Effect of Hydrothermally Carbonized Char Application on Trace Gas Emissions from Two Sandy Soil Horizons

The application of biochar to soil is a potential tool for the long‐term sequestration of C and a possible mitigation of greenhouse gas (GHG) emissions. Among the various processes available to produce biochar, hydrothermal carbonization is one technique that is suitable for moist feedstock like digestates from biogas production. The aim of this study was to investigate the stability of C and emissions of N2O after the addition of (i) digested wheat (Triticum aestivum L.) straw (digestate) and (ii) hydrothermally carbonized (HTC) char of wheat straw as well as (iii) HTC char of digested wheat straw to two soil horizons that differed in C content. The HTC chars were obtained from wheat straw and digested wheat straw that were hydrothermally carbonized at 230°C for 6 h. The digestate and HTC chars were mixed with soil and incubated in 125‐mL vessels. The GHG emissions of CO2 and N2O were measured at regular intervals.
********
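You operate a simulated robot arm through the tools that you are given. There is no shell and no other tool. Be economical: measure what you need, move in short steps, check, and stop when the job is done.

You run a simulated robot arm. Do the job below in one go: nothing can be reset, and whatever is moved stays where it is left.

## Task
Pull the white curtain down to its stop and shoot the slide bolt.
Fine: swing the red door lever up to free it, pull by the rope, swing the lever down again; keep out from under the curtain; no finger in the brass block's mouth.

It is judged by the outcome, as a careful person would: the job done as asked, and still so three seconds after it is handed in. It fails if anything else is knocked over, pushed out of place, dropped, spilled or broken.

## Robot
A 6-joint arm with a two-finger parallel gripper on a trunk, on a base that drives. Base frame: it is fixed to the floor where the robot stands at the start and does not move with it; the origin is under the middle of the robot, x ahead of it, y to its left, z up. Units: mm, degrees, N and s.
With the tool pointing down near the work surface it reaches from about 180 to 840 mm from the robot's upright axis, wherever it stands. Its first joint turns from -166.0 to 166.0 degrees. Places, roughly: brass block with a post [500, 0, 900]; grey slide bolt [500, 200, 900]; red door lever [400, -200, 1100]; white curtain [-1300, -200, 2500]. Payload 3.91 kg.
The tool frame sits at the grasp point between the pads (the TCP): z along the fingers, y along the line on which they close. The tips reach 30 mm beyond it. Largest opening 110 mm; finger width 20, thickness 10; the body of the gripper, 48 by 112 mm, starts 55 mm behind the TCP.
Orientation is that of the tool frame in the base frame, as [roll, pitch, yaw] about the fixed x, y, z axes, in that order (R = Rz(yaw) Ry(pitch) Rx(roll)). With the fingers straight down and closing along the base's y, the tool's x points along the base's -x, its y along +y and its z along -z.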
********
Additionally, after 108 d, N was applied in the form of NH4NO3 equivalent to 100 kg N ha−1. After 500 d of incubation, the digestate had lost 34% of C, while the soil mixture with the corresponding HTC char lost 12% of C in the form of CO2 from the topsoil. The estimated bi‐exponential half‐life of the recalcitrant C was more than 50% longer for the carbonized material than for the untreated digestate. The N2O emissions from both HTC chars were significantly reduced compared with untreated digestate. The reductions were up to 64% for the topsoil and 60% for the subsoil samples. These laboratory results show that HTC holds the potential to increase the C stability of fermented and carbonized biomasses and to reduce N2O emissions.